Jeffrey Feltman, the US special envoy for the Horn of Africa, has stated that the “US is deeply alarmed at reports of a military take-over of the transitional government.” He added that such a coup would “contravene the Constitutional Declaration and the democratic aspirations of the Sudanese people and is utterly unacceptable.”
According to the twitter profile NetBlocks, a UK-based Internet Observatory, Sudan’s internet has been disrupted, with connectivity at 34% of usual levels.
Ahead of a widespread internet outage, Moniem Ibrahim, the television Director at Sudan’s Bukra TV is urging people to resist the coup by the military forces through a mobile mobilisation.
“Resist the coup by posting the alert below before the internet is cut off. Honourable revolutionaries, in case there are internet outages and coups to control the media, please follow the news through the news bar on #سودان_بكرة (#Sudan _ Bukra) the Bukra TV channel, which is not under control by the coup.
Details so far
A local broadcaster says men in army uniforms surrounded his home early this Monday morning.
Several political leaders leading the current transition government have also reportedly been detained.
Joint patrols from the powerful RSF militia and the army have been seen on the streets, according to Reuters.
Following from previous attempt
The actions come a month after a previous coup attempt on 21 September, believed to have been caused by supporters of toppled president Omar al-Bashir.
In June, authorities in Khartoum detained more than 200 members of the former ruling party.

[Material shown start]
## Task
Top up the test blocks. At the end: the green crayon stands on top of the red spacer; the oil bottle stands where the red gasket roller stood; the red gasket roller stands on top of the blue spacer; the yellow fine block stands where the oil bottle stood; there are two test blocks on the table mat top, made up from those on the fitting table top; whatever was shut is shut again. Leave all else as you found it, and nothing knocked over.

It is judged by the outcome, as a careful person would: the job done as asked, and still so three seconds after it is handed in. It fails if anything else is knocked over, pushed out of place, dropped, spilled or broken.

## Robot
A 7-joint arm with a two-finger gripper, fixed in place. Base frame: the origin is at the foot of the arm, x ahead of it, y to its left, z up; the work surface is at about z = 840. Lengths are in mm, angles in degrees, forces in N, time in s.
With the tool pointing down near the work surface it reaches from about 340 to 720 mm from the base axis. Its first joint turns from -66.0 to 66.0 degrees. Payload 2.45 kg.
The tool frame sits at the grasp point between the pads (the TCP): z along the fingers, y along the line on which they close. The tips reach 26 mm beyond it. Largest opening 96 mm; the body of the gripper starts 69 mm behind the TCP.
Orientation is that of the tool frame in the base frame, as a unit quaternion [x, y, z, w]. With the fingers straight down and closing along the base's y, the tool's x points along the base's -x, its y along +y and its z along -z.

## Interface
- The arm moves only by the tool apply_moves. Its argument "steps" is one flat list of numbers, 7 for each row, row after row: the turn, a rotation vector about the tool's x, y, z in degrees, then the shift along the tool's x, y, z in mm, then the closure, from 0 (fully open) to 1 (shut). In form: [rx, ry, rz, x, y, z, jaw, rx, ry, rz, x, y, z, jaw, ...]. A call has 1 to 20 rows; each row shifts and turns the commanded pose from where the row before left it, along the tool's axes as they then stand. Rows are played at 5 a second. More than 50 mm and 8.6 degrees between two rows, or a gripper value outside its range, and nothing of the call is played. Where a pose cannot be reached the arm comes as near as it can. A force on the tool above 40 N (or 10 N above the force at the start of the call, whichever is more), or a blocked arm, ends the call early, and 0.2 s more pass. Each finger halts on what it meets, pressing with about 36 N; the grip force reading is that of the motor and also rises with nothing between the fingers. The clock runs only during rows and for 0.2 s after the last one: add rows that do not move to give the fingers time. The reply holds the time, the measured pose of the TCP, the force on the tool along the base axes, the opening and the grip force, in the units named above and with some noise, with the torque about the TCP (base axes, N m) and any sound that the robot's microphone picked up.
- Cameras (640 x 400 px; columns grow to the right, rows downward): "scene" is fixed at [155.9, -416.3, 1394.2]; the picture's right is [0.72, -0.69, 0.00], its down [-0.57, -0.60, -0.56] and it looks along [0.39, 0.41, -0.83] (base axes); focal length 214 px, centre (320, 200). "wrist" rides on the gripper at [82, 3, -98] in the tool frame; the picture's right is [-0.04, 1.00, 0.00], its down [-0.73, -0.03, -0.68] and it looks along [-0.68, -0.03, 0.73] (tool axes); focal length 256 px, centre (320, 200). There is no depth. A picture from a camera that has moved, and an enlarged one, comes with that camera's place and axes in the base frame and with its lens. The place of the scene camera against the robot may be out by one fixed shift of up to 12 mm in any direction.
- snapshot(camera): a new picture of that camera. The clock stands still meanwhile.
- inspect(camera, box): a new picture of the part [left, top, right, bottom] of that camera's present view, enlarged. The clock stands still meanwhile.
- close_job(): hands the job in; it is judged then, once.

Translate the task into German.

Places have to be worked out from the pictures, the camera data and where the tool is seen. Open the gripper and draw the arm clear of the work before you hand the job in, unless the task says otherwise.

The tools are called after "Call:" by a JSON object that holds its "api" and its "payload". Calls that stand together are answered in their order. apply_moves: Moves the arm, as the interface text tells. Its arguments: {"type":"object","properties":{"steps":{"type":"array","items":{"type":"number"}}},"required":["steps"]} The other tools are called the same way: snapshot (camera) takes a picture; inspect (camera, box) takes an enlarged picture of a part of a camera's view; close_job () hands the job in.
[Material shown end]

It said they had been “preparing for acts of destruction”, echoing similar sentiments made by Abdalla Hamdok, Sudan’s Prime Minister, just weeks before.
Some analysts believe Bashir’s backers are piggybacking on social discontent to boost his case – his trial is due to restart shortly.
The 21 September coup saw soldiers seize the radio station in Omdurman along with demonstrators blocking key roads around Port Sudan, while life in Khartoum continued largely oblivious to such developments, a throw back to coup attempts from the 1970s.
Today’s coup attempt seems more co-ordinated, according to the latest dispatches.
“The military has also blocked all roads and bridges leading into Khartoum city”, reports Al Jazeera’s Hiba Morgan. “We’ve seen soldiers blocking access and they are telling us these are the orders they got. They are saying access to Khartoum city is to be restricted, and this is raising concern because that’s where the government institutions are, that’s where the presidential palace and the prime minister’s offices are located.”